### Source text
Question

Find the area of a triangle bounded by the y-axis, the line f(x) = 4−5/7x, and the line perpendicular to f(x) that passes through the origin. (Round your answer to two decimal places.)

Answer 1

The area of triangle is
`3.78\ units^2`

Explanation:

we have

`f(x)=4-(5)/(7)x`

The slope of the given linear function is

`m=-(5)/(7)`

Remember that

If two lines are perpendicular, then their slopes are opposite reciprocal (the product of their slopes is equal to -1)

`m_1*m_2=-1`

Find the slope
`m_2` of the line perpendicular to the given linear function

we have

`m_1=-(5)/(7)`

substitute

`(-(5)/(7))*m_2=-1`

`m_2=(7)/(5)`

Find the equation of the line perpendicular to the given linear function that passes through the origin

The line represent a direct variation, because the line passes through the origin

The equation is

`y=(7)/(5)x`

Find the area of triangle bounded by the y-axis, the line f(x) = 4−5/7x, and the line perpendicular to f(x) that passes through the origin

using a graphing tool

see the attached figure

The vertices of the triangle are

A(0,0),B(1.892,2.649),C((0,4)

The area of the right triangle ABC is

`A=(1)/(2)(AB)(BC)`

the formula to calculate the distance between two points is equal to

`d=\sqrt{(y2-y1)^(2)+(x2-x1)^(2)}`

Find the distance AB

`d_A_B=\sqrt{(2.649-0)^(2)+(1.892-0)^(2)}`

`d_A_B=3.255\ units`

Find the distance BC

`d_B_C=\sqrt{(4-2.649)^(2)+(0-1.892)^(2)}`

`d_B_C=2.325\ units`

Find the area of the right triangle ABC

`A=(1)/(2)(3.255)(2.325)`

`A=3.78\ units^2`

### Information provided
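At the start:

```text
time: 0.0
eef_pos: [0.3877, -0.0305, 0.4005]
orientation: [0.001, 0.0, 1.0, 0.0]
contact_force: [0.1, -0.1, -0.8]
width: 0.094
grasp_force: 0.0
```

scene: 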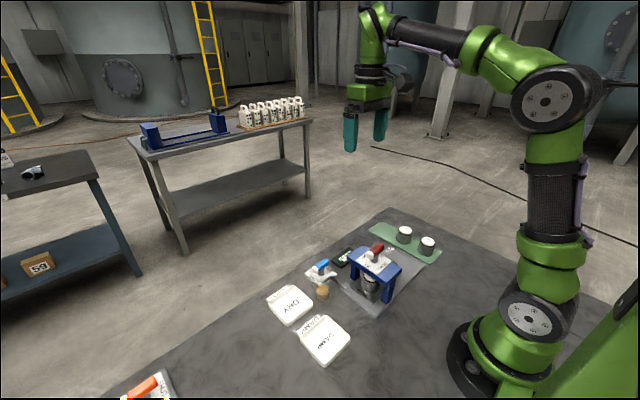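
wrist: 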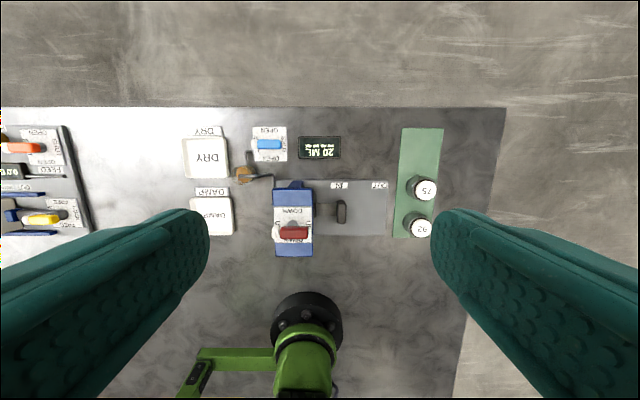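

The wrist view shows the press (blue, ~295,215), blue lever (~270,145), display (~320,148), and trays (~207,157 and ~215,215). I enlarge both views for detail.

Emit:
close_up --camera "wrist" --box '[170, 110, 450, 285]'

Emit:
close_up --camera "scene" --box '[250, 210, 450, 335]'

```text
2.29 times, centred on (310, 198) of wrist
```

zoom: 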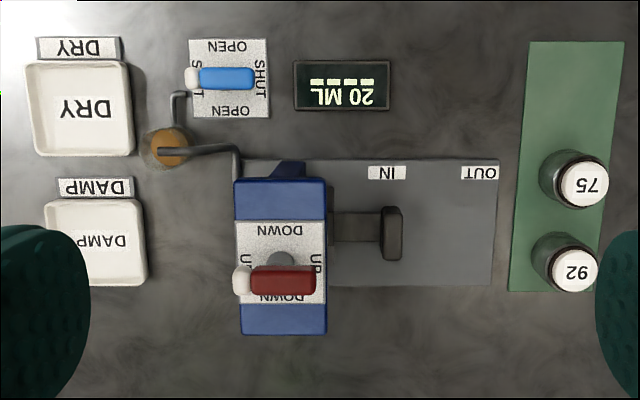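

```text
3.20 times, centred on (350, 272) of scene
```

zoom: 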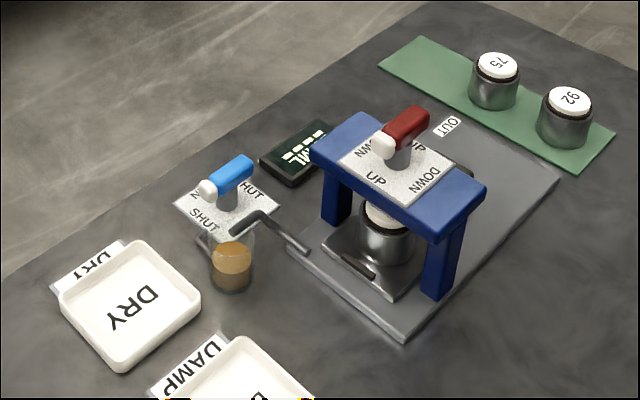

### Your task
Cite the source text exactly. Begin with "The slope of" and finish with "equal to -1)".

### Response to the exercise
The slope of the given linear function is

`m=-(5)/(7)`

Remember that

If two lines are perpendicular, then their slopes are opposite reciprocal (the product of their slopes is equal to -1)